Things I loved in the essay:
-Lynch's work is not quite art film (as a viewer, DFW explains, with art films you pay to get in and have to do then do some intellectual work, essentially paying to have to work). But Lynch's films aren't quite commercial films either (as a viewer for commericall films, you pay once to get in but have an unspoken assumed contract with the filmmaker that the fee you paid to get in is the only "price" you pay; you don't have to do any work.) DFW speculates that Lynch belongs to a third class of filmmaking that is more about just getting "inside your head," (p. 171) or as British critic Paul Taylor says, Lynch's movies are "to be experienced rather than explained" (p. 170). I agree with this. I think about many of the dream sequences in Twin Peaks and the argument I have heard many people make, that what is really being communicated is a mood. Or something. Something that comes to mind in regard to this point is that I saw the Chicago premier of the documentary film about Lynch's 16 city speaking tour entitled Meditation, Creativity, Peace. In it, a student told him that while watching Inland Empire that once they dimmed down their conscious mind always trying to make sense of the movie, that they felt like they intuitively understood it more, and Lynch agreed that that is the best way to understand his films. I have a hunch that other people who work with him would agree. In fact, off the top of my head I'm like 77% sure I read a quote from Twin Peaks co-creator Mark Frost (from Reflections: An Oral History of Twin Peaks by Brad Dukes), where Mark Frost said something to the effect that Lynch is the master of communicating a mood. However, I should point out that DFW does say on page 161 of this essay "Lynch seems to run into trouble only when his movies seem to the viewer to want to have a point -- i.e. when they set the viewer up to expect some kind of coherent connection between plot elements and then fail to deliver any such point." I have a hunch that that may have been a criticism of both Lost Highway and Mulholland Drive, but it probably depends on the person.

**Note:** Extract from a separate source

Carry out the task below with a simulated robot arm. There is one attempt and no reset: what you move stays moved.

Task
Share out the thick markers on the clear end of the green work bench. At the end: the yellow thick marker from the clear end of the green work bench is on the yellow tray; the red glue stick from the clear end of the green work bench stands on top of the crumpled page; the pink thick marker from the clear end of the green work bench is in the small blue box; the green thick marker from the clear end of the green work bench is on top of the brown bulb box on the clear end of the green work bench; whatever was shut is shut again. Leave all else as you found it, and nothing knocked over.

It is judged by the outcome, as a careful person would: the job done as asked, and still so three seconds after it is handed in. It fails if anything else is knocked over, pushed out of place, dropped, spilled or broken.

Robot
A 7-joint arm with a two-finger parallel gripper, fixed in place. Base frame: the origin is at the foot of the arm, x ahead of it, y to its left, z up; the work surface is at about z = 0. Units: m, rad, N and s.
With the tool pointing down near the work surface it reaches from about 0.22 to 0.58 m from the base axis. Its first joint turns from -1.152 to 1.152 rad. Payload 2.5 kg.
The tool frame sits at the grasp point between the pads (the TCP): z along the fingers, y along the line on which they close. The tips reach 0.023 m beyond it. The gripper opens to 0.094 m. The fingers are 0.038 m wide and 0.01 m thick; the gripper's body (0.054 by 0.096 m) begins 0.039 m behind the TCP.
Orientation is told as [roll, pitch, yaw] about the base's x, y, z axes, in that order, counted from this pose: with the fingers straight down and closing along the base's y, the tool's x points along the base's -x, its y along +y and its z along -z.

-this quote, which appropriately (and you will see why this is appropriate once you read this quote) can be used about art in general: "Art, after all, is supposed to be a kind of communication, and "personal expression" is cinematically interesting only to the extent that what's expressed finds and strikes chords within the viewer. The difference between experiencing art that succeeds as communication and art that doesn't is rather like the difference between being sexually intimate with a person and watching that person masturbate. In terms of literature, richly communicative Expressionism is epitomized by Kafka, bad and onanistic Expressionism by the average Graduate Writing Program avant-garde story." (p. 199) YESSSSSSSSSS. Like good art says something universal. Bad art is so specific to that person that it's uninterestingly embarrassing. Quirky is OK, but there has to be something universal being communicated in spite of it.
-the fact that Balthazar Getty is sort of a douche, illustrated with examples
I loved all the little crystalized gems of insight David Foster Wallace had about how to perceive Lynch's oeuvre, things that I realized I kind of had been chewing on in the back of my head too, and it was nice to see it honed into well-articulated crystals of logic and wit.
And the snarky stuff was good too, because being snarky can sometimes really just be a slightly higher IQ version of gossiping. Which, I, um, well, looooooooved.